◆ REQUEST A
Only the lines from the one holding "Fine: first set" through the one holding "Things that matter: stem" are to be retyped, exactly as they appear, with both boundary lines included.

◆ TEXT BLOCK
For best results when printing this announcement, please click on link below:
http://newsfile.refinitiv.com/getnewsfile/v1/story?guid=urn:newsml:reuters.com:20240729:nRSc1754Ya&default-theme=true
RNS Number : 1754Y Jadestone Energy PLC 29 July 2024
Trading update for the half-year ended 30 June 2024
29 July 2024 - Singapore: Jadestone Energy plc ("Jadestone", the "Group" or
the "Company"), an independent upstream company focused on the Asia-Pacific
region, provides a trading update for the half-year ended 30 June 2024. The
financial information in this update has not been audited and may be subject
to further review and change.
Key updates
l Akatara mechanical completion and gas-in achieved in June 2024. The export
pipeline from the field has been successfully filled with on spec sales gas,
with exports into the regional trunkline expected to commence imminently.
l Record H1 2024 Group production averaged 16,867 boe/d, higher than any prior
six-month period and representing 37% growth on H1 2023.
l H1 2024 oil liftings more than doubled year-on-year, driving a 131% increase
in proceeds from liftings to US$200.5 million. After reflecting hedging losses
of US$15.4 million, revenues for H1 2024 totalled US$185.1 million.
l H1 2024 total production costs were flat compared to H1 2023, despite
production increasing 37%, with increased CWLH opex as a result of the CWLH 2
acquisition offset by lower spend year-on-year at the non-producing SFA
Cluster assets, Montara and Stag.
l Net debt of c.US$72.7 million and available liquidity of c.US$151.0 million
at 30 June 2024 (net debt of US$3.6 million at 31 December 2023).
l Closed the CWLH 2 acquisition in February 2024, increasing the Company's
interest to 33.33% in an outperforming asset. The final CWLH 2 Abandonment
Trust Fund payment has reduced from US$37 million to c.US$19 million, to be
paid on or before 31 December 2024.
l Award of the SFA Cluster PSC offshore Peninsular Malaysia in July 2024,
adding another potentially significant growth opportunity to the Company's
portfolio.

◆ REQUEST B
How does the text block go on? Write the next part.

◆ EXTRACTED DATA
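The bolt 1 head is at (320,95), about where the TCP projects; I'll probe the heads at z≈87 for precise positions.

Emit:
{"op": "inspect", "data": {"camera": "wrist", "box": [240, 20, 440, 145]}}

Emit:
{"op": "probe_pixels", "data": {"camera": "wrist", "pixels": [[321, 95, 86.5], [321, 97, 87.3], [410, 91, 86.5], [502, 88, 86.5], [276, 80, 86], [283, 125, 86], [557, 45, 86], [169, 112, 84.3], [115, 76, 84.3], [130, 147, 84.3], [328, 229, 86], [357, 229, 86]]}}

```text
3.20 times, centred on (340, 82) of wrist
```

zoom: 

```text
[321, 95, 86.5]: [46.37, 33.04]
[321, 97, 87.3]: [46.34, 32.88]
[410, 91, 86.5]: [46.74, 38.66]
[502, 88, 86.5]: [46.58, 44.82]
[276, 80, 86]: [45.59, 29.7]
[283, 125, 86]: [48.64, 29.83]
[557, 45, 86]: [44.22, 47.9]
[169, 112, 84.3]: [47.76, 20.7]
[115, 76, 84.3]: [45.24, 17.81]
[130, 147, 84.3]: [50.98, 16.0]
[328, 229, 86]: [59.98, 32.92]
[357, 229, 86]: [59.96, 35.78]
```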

...

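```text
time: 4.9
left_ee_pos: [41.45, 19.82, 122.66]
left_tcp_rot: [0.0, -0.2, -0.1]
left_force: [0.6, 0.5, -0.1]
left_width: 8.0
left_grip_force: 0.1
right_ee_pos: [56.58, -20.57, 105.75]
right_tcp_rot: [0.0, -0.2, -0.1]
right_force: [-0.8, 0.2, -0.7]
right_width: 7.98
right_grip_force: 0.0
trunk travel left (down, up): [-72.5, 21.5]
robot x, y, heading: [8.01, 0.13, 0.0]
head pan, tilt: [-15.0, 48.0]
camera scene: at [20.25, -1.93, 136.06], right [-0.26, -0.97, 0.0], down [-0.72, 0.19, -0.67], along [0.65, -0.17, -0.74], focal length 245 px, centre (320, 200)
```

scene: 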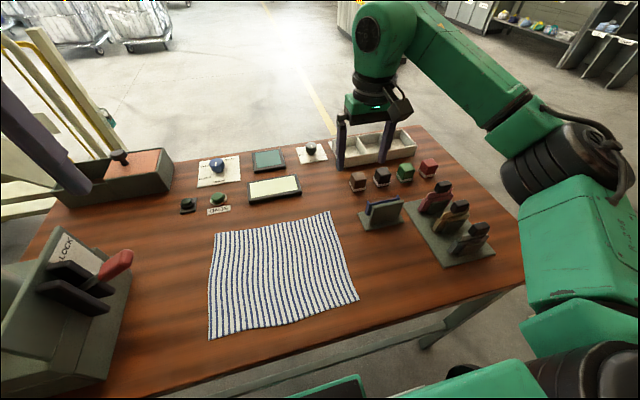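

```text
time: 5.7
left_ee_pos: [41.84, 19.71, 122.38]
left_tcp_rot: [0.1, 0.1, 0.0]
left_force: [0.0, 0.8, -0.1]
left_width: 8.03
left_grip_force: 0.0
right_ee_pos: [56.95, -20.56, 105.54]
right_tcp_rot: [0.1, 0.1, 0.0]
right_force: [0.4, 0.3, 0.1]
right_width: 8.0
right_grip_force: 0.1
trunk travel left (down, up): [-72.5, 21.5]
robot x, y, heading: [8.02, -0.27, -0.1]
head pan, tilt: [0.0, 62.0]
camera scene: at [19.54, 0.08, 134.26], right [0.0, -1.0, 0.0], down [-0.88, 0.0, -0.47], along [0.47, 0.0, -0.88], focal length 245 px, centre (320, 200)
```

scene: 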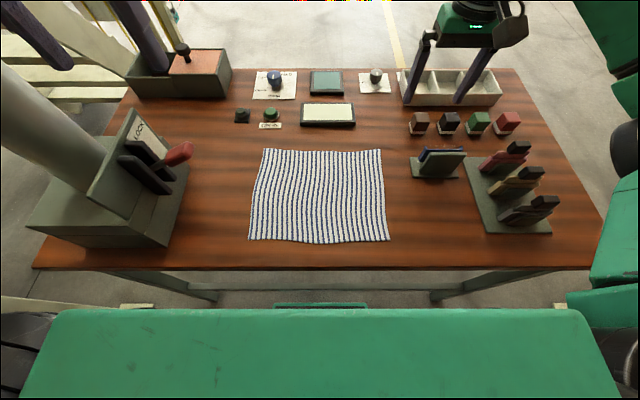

==

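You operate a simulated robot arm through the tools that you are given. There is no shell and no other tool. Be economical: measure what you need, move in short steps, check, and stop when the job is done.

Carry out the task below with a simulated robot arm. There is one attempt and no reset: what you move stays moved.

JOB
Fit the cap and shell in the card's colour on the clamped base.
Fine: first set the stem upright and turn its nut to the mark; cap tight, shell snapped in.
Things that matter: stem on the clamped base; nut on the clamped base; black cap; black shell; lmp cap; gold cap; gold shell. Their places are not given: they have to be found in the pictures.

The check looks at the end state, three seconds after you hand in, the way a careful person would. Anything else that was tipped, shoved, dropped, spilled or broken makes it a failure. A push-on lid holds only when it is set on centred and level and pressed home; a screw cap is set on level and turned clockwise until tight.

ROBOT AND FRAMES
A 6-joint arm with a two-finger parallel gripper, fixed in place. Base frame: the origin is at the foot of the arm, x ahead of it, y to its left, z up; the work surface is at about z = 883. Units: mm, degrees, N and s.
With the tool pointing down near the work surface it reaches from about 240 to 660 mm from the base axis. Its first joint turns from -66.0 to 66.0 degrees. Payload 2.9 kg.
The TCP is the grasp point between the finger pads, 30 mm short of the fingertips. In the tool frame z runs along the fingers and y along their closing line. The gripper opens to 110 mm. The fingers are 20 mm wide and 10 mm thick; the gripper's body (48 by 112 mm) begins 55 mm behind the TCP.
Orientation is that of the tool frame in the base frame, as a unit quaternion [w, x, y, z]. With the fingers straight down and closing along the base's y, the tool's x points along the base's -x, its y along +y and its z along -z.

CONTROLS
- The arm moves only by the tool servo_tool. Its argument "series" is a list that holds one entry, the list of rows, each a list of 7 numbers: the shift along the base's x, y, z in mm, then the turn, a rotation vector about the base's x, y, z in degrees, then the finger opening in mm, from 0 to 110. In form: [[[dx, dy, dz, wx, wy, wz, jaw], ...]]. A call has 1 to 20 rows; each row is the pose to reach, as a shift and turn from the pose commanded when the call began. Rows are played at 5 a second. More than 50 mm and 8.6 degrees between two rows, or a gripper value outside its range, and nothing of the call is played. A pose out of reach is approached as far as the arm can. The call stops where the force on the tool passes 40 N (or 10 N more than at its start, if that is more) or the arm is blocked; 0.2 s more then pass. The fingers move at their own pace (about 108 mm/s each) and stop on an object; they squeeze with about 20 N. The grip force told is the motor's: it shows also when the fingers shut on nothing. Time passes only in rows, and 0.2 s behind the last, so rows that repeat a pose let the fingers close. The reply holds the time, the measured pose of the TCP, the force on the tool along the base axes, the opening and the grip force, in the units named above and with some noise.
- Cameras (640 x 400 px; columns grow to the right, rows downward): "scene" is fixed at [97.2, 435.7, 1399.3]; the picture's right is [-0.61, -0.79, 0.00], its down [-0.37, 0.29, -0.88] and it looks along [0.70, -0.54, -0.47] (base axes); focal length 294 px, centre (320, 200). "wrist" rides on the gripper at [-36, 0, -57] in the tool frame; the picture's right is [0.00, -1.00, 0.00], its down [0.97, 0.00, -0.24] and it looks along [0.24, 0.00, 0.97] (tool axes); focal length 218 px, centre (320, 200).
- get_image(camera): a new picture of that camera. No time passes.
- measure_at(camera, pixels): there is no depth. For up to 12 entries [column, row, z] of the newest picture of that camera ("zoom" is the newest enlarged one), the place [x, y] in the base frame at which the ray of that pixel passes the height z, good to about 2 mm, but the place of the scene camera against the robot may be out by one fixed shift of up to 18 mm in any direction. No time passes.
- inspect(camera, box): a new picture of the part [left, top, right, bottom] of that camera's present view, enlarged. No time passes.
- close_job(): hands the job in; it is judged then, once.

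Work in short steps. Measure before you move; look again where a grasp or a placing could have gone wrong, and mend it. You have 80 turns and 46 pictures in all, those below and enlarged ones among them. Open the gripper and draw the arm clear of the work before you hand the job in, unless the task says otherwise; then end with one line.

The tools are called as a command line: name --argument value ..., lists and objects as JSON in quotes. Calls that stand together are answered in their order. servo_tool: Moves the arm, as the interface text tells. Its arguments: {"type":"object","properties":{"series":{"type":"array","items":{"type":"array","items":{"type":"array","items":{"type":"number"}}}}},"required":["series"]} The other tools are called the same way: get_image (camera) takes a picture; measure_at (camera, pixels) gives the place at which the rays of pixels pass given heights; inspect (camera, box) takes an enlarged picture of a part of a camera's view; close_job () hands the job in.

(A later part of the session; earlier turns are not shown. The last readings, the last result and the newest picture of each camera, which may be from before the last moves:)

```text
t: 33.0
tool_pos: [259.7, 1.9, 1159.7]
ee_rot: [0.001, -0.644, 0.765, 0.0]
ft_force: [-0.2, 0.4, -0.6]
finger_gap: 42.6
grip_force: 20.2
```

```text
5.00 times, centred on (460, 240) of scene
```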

◆ WRITTEN REPLY A
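Fine: first set the stem upright and turn its nut to the mark; cap tight, shell snapped in.
Things that matter: stem on the clamped base; nut on the clamped base; black cap; black shell; lmp cap; gold cap; gold shell. Their places are not given: they have to be found in the pictures.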

◆ WRITTEN REPLY B
Guidance
l While Jadestone continues to see Group production for 2024 at c.20,000
boe/d, the annual production guidance range is adjusted to 18.5-21,000 boe/d,
from 20-22,000 boe/d, reflecting year-to-date production after significant Q1
2024 weather impacts, and the revised timing of the start of Akatara
commercial sales. The lower end of the range also incorporates a conservative
assumption on Akatara production in the early stages of the processing
facility's operating life, and a range of potential downside scenarios across
the portfolio.
l Operating expenditure guidance for 2024 is narrowed to US$240-280 million
(excluding forecast royalties and carbon taxes of c.US$30.0 million), from
US$240-290 million, reflecting year-to-date performance.
l Capital expenditure guidance is unchanged at US$80-110 million and other
cash expenditure for the year is revised down from c.US$77 million to US$62
million, primarily reflecting the finalisation of the CWLH Abandonment Trust
Fund payments referenced above.
Paul Blakeley, President and CEO commented:
"We are starting to see solid growth feeding into the business and anticipate
that the significant increases in production and revenue, coupled with flat
production costs, will result in improving financial performance for the first
half of 2024. We also expect that the second half will be even stronger, with
Akatara capex behind us and production from this new, low cost, onshore asset
ramping up in the coming weeks.
The start of commercial sales at Akatara, which is imminent, will be a major
milestone for Jadestone, delivering a complex development on a fast-track
schedule just over two years since the original investment decision was made,
and will help to underpin our confidence in the significant increase in
production we will see this year.
It is a year of major investment in the growth and the diversification of our
production base, with not just the completion of the Akatara development
project, but also the addition of a second tranche of the outperforming CWLH
asset, including the payment of its future decommissioning cost. We will see
significant benefits in 2025 and beyond from the cash flows that these
activities will deliver, while the diversification of the business is further
bolstered with the addition of the recently announced SFA Cluster PSC offshore
Malaysia, adding to our pipeline of near-term growth opportunities at lower
cost and higher returns."
H1 2024 Operating Performance 1 (#_ftn1)
H1 2024 H1 2023
Production
Group production boe/d 16,867 12,339
- Montara bbls/d 4,951 2,931
- Stag bbls/d 1,921 2,879
- CWLH bbls/d 2,951 1,569
- Peninsular Malaysia ("PenMal") boe/d 5,455 3,878
- Sinphuhorm boe/d 1,585 1,083
- Akatara boe/d 3 -
Liftings
- Oil mmbbls 2.2 1.0
- Gas bcf 0.6 0.8
Group production for the first half of 2024 averaged 16,867 boe/d, a Group
record for any six-month period and representing 37% growth on H1 2023. This
increase was due to higher production from PenMal following the successful
drilling campaign in late 2023, a higher working interest in the CWLH asset
following completion of the CWLH 2 acquisition in February 2024, a full period
of production from Sinphuhorm, acquired in February 2023, and a full period of
production from Montara, compared to H1 2023 when production was shut in for
much of the first quarter.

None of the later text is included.